### Task material

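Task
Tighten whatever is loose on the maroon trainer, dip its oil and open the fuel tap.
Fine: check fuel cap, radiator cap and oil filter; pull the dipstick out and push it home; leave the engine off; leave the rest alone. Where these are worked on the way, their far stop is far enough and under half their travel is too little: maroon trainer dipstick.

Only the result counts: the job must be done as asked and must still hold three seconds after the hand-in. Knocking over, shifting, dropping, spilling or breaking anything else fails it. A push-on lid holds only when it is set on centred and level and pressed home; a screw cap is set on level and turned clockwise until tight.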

---

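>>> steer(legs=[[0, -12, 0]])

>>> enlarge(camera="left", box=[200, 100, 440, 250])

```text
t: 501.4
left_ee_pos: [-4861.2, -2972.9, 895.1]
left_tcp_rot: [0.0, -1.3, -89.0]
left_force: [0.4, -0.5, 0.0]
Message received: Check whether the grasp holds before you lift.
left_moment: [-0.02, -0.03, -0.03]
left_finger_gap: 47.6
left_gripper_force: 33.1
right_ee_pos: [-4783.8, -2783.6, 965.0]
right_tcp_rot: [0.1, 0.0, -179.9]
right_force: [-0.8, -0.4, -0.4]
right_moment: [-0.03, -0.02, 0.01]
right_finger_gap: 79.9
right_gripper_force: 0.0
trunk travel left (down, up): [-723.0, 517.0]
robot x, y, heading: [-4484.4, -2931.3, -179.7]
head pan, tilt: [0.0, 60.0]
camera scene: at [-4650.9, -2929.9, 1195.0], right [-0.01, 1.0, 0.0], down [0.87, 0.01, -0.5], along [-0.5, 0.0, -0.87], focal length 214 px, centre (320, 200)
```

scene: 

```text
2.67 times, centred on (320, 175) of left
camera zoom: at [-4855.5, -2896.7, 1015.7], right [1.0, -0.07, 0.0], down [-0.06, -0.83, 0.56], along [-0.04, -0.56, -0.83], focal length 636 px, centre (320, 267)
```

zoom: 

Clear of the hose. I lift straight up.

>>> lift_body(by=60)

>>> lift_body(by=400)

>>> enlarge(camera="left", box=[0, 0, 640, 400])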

### Goal
Pick out all the lines with the word "focal" in them and copy them.

### Solution to this problem
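camera scene: at [-4650.9, -2929.9, 1195.0], right [-0.01, 1.0, 0.0], down [0.87, 0.01, -0.5], along [-0.5, 0.0, -0.87], focal length 214 px, centre (320, 200)
camera zoom: at [-4855.5, -2896.7, 1015.7], right [1.0, -0.07, 0.0], down [-0.06, -0.83, 0.56], along [-0.04, -0.56, -0.83], focal length 636 px, centre (320, 267)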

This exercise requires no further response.